Saturday, January 3, 2015

Cognitive Development for 3 to 4 year olds - Math (Part 2)

This post will continue the discussion of cognitive development for 3 to 4 year olds in the domain of math.  We will finish the component - Patterns and Algebra, and then take up the component - Measurement.  Remember I am taking my information from the Tennessee Early Learning Developmental Standards (TN-ELDS).

The second learning expectation for the component - Patterns and Algebra is:  Begins to identify, describe, and extend patterns.  The first performance indicator is:  Begins to recognize, duplicate and create patterns.  This one hits one of my biggest frustrations with childhood experts.  Most of them would have you believe that children will automatically pick up patterns if only you leave them alone with toys long enough.  Really?  This has not been my experience.  Most children have to have patterns demonstrated over and over and over before they begin to understand the concept.  Of course, I picked up patterns easily as a child, but I have a very strong natural aptitude for math.  How many people do you know that do not have a strong natural aptitude for math?  That is the percentage of the population that will not pick up patterns no matter how long you make them stare at toys.  One of the children in my care now has struggled horribly with patterns, and he has had tons of exposure.  It was not until his fifth birthday that patterns started getting easier for him, and he is not developmentally delayed.  He just has no natural aptitude for this type of mathematical concept.  This concept needs to be directly taught and often in order for most children to become proficient.  For some it will take a few months and for others like the boy in my care it might take years.

The second performance indicator for this learning expectation is:  Begins to place objects in order through trial and error.  Honestly, tell me how many children have you seen with the patience to learn to place things in order by trial and error?  Or is the more realistic scenario the following?  The child picks up a stackable toy, tries to figure it out for about two seconds, and then throws it across the room or uses it in another way.  Today's children lack patience.  I have to make my children keep trying with toys of this nature and sometimes have to guide them with gentle clues.  Children forty or fifty years ago might have set with toys and fiddled with them until they figured it out.  Today it better blink and make noise or the children will not know what to do with it.  Our culture has trained today's children for instant results.  Anything that must be accomplished through trial and error will be met with wailing and gnashing of teeth from the children.  Again, you, the adult, will have to oversee this type of activity and make them keep trying.

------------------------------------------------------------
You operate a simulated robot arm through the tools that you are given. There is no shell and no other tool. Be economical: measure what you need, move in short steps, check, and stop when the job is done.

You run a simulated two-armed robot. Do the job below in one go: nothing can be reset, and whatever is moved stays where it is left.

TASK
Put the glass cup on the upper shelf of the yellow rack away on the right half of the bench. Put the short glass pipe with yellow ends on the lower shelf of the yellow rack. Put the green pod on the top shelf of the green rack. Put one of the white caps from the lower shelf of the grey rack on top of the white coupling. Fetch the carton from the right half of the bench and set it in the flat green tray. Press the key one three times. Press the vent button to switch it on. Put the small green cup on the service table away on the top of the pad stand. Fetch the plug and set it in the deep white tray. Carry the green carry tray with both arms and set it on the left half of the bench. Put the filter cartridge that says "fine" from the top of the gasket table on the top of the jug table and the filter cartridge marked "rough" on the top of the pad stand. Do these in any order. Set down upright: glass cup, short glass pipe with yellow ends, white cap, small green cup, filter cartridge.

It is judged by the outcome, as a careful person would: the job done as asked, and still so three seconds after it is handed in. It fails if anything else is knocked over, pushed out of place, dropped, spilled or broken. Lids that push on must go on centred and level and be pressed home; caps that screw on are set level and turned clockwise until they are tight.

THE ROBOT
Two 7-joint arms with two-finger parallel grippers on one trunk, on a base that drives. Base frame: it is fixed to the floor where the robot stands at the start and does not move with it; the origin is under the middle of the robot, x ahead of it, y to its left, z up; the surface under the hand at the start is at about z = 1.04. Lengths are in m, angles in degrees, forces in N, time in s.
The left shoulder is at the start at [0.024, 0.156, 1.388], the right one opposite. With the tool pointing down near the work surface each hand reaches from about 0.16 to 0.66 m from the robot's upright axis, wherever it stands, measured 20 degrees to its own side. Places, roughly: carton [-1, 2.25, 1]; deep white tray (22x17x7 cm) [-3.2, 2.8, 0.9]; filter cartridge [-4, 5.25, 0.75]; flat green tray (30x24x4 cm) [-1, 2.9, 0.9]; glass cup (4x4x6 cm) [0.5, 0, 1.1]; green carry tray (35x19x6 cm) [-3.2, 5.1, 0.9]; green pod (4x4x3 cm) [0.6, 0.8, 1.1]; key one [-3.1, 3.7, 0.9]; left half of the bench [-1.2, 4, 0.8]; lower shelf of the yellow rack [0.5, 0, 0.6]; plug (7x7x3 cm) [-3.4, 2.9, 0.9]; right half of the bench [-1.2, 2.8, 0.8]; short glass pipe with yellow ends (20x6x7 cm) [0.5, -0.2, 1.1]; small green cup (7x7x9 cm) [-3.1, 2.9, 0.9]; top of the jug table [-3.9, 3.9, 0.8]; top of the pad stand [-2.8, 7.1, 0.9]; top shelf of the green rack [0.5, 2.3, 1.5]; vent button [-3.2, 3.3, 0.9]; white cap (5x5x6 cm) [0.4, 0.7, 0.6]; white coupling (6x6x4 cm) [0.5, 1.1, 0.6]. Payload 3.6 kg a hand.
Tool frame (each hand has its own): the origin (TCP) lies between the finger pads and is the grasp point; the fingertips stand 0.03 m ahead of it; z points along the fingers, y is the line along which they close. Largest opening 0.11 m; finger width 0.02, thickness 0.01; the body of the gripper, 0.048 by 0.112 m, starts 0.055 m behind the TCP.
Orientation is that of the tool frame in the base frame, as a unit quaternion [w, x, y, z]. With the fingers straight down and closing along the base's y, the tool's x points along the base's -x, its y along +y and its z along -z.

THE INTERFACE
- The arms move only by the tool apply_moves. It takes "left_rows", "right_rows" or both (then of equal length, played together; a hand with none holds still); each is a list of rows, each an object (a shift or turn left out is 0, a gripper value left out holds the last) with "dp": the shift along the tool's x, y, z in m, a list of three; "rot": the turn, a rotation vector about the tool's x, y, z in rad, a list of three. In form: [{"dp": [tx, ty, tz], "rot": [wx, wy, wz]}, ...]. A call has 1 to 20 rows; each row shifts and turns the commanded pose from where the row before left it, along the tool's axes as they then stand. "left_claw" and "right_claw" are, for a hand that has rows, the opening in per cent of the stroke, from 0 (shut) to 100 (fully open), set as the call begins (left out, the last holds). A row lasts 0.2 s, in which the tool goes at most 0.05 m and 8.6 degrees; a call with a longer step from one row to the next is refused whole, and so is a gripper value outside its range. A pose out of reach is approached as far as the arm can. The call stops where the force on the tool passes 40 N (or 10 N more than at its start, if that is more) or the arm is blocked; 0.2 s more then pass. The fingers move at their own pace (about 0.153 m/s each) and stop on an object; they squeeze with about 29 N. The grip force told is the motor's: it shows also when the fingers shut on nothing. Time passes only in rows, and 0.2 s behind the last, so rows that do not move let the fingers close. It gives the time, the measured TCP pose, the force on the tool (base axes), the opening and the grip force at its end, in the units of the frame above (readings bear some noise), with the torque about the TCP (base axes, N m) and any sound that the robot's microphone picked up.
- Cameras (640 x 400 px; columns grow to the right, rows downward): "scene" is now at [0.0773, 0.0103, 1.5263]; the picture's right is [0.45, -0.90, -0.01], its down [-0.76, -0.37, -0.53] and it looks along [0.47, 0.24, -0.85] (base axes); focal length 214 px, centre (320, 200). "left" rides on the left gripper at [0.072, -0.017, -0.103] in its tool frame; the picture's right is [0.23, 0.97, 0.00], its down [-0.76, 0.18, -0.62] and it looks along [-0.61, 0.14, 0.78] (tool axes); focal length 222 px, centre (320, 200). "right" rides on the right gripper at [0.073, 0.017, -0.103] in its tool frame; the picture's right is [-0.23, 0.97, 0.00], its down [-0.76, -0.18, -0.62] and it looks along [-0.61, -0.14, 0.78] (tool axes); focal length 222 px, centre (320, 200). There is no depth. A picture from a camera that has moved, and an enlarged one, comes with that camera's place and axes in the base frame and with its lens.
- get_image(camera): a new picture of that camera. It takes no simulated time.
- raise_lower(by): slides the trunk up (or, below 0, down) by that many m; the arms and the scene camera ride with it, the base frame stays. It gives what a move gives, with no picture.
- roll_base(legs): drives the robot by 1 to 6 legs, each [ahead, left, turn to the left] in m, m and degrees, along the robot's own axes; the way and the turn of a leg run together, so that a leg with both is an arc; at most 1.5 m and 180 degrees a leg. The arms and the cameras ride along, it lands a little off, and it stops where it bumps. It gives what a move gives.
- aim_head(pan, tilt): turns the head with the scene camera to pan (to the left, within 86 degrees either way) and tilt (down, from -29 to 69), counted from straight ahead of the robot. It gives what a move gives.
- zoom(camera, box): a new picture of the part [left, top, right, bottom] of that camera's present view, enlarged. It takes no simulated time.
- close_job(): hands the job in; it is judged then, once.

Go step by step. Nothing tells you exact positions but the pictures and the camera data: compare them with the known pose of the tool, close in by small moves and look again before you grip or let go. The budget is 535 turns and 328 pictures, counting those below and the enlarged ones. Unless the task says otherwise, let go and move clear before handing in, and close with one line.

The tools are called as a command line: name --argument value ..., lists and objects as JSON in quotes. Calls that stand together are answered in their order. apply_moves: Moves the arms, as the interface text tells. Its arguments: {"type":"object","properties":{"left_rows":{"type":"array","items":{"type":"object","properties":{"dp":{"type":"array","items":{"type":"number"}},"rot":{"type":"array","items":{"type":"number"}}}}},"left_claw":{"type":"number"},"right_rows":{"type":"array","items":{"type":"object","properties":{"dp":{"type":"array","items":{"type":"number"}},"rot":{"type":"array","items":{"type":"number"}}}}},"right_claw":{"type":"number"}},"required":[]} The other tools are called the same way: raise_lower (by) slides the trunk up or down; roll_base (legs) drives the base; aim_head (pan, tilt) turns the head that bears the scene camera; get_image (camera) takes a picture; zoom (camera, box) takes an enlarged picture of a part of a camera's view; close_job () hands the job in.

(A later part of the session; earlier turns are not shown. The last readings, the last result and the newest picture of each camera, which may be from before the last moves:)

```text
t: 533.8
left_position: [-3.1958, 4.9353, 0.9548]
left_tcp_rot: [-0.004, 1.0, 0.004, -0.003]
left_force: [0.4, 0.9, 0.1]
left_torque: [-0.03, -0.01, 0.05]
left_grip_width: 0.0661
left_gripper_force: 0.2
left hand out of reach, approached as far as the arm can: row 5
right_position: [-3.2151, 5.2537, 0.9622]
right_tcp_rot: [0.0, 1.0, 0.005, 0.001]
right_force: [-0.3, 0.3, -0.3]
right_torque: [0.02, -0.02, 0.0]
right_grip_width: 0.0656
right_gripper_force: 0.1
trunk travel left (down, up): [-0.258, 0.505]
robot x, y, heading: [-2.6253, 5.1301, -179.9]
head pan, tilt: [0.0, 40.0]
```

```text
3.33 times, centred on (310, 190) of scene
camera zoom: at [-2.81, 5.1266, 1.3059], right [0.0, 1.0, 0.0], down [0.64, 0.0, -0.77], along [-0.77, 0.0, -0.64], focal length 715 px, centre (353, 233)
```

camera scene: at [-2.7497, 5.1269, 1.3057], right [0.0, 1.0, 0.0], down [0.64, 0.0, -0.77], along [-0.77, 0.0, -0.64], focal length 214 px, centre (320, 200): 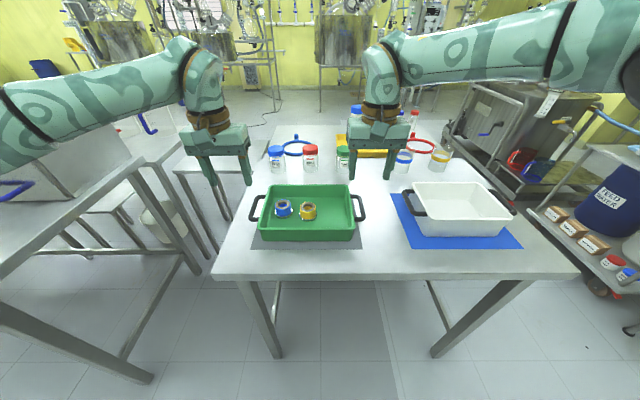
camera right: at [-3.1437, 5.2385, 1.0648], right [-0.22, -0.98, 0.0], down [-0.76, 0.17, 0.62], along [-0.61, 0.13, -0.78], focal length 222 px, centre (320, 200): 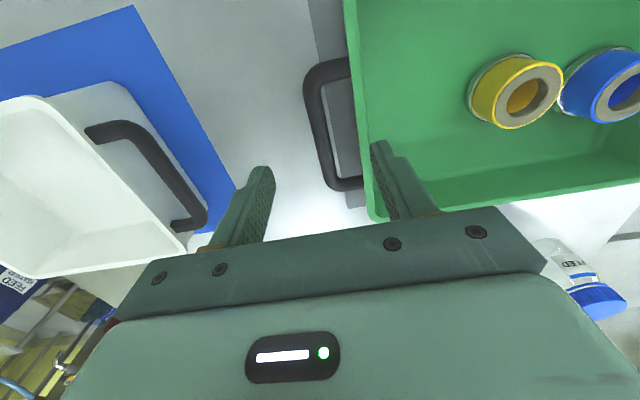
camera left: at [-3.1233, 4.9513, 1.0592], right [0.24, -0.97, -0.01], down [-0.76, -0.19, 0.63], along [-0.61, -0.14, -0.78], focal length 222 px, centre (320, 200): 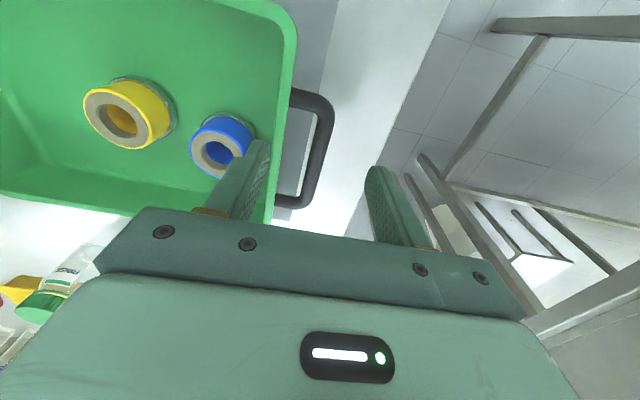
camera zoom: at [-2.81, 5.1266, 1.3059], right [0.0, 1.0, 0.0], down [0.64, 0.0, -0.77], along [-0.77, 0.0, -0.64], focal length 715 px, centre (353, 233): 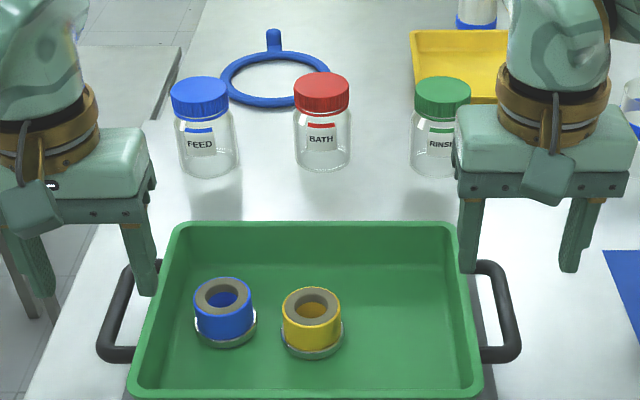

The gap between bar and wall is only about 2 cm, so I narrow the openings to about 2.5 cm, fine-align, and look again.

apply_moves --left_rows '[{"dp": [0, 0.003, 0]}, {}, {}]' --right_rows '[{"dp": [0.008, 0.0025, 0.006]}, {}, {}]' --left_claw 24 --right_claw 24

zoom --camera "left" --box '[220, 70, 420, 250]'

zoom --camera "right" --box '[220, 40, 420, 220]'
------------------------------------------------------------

Now we will move on to the component - Measurement.  The learning expectation for this one is:  Begins to demonstrate understanding of time, length, weight, capacity, and temperature.  The first performance indicator is:  Recognizes and labels measurable characteristics of objects (e.g., "I need the long string.").  Whether a 3 year old will conquer this particular performance indicator very much depends on the level of that child's language development.  All the learning domains overlap one another but language development will almost always precede math development at this age.  If a child lags behind in language development, it causes all the other domains to lag as well.  This is why when children come through my door I will concentrate on language matters until I bring those up to speed.  Also, a 3 year old will never pick up these concepts without a great deal of exposure to these concepts.  I cannot stress how important it is to continually talk about time, weight, capacity, and temperature at every opportunity.  The children must hear those concepts in context to begin to develop an understanding of what they mean.

The last performance indicator we will look at for this post is:  Uses approximate measures of familiar objects using nonconventional measuring tools.  Sometimes it is almost laughable how little childhood "experts" that do not actually work in the field know about how children learn.  Children will not of their own accord start measuring anything.  That concept does not even cross their mind until an adult models it.  Not only that but it takes many exposures for a great deal of children to actually take an interest in measuring.  They will participate when the adult is doing the activity, but for them to experiment on their own takes multiple exposures.  Some children pick the idea up quickly, but when the newness fades so does their interest.  This needs to be something childcare providers and stay-at-home mothers do with their children weekly in order for the concept to grow as it should.  If the adults in a child's life never measure things around the children, measuring will never pull up on the child's radar.